In the document passage, find "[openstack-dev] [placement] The" and reproduce everything up to and including "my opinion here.".

▶ _Document passage_
>> start

[openstack-dev] [placement] The "intended purpose" of traits
Eric Fried
openstack at fried.cc
Mon Oct 1 16:58:15 UTC 2018
Dan-
On 10/01/2018 10:06 AM, Dan Smith wrote:
> I was out when much of this conversation happened, so I'm going to
> summarize my opinion here.
>
>> So from a code perspective _placement_ is completely agnostic to
>> whether a trait is "PCI_ADDRESS_01_AB_23_CD", "STORAGE_DISK_SSD", or
>> "JAY_LIKES_CRUNCHIE_BARS".
>>
>> However, things which are using traits (e.g., nova, ironic) need to
>> make their own decisions about how the value of traits are
>> interpreted. I don't have a strong position on that except to say
>> that _if_ we end up in a position of there being lots of traits
>> willy nilly, people who have chosen to do that need to know that the
>> contract presented by traits right now (present or not present, no
>> value comprehension) is fixed.
>
> I agree with what Chris holds sacred here, which is that placement
> shouldn't ever care about what the trait names are or what they mean to
> someone else. That also extends to me hoping we never implement a
> generic key=value store on resource providers in placement.
>
>>> I *do* see a problem with it, based on my experience in Nova where
>>> this kind of thing leads to ugly, unmaintainable, and
>>> incomprehensible code as I have pointed to in previous responses.
>
> I definitely agree with what Jay holds sacred here, which is that
> abusing the data model to encode key=value information into single trait
> strings is bad (which is what you're doing with something like
> PCI_ADDRESS_01_AB_23_CD).
>
> I don't want placement (the code) to try to put any technical
> restrictions on the meaning of trait names, in an attempt to try to
> prevent the above abuse. I agree that means people _can_ abuse it if
> they wish, which I think is Chris' point. However, I think it _is_
> important for the placement team (the people) to care about how
> consumers (nova, etc) use traits, and thus provide guidance on that is
> necessary. Not everyone will follow that guidance, but we should provide
> it. Projects with history-revering developers on both sides of the fence
> can help this effort if they lead by example.

>> end

▶ _Data shown_
>> start

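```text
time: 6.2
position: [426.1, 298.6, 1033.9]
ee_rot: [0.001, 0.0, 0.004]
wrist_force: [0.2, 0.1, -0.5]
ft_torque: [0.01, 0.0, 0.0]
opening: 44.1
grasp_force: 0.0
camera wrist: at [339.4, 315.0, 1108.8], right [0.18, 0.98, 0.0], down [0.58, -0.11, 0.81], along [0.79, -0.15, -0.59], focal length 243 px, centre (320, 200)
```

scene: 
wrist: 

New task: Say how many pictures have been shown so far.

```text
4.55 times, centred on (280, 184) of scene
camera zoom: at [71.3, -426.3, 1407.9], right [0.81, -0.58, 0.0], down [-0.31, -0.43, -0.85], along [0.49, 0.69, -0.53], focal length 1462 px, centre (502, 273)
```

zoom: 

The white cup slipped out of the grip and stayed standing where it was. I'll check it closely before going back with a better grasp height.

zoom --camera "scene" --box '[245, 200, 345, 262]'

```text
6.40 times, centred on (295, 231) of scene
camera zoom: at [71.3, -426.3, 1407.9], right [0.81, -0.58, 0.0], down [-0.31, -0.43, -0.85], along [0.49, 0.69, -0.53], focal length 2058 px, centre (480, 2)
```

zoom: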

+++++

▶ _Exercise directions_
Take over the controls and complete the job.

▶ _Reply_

>> end

▶ _Reply_
[openstack-dev] [placement] The "intended purpose" of traits
Eric Fried
openstack at fried.cc
Mon Oct 1 16:58:15 UTC 2018
Dan-
On 10/01/2018 10:06 AM, Dan Smith wrote:
> I was out when much of this conversation happened, so I'm going to
> summarize my opinion here.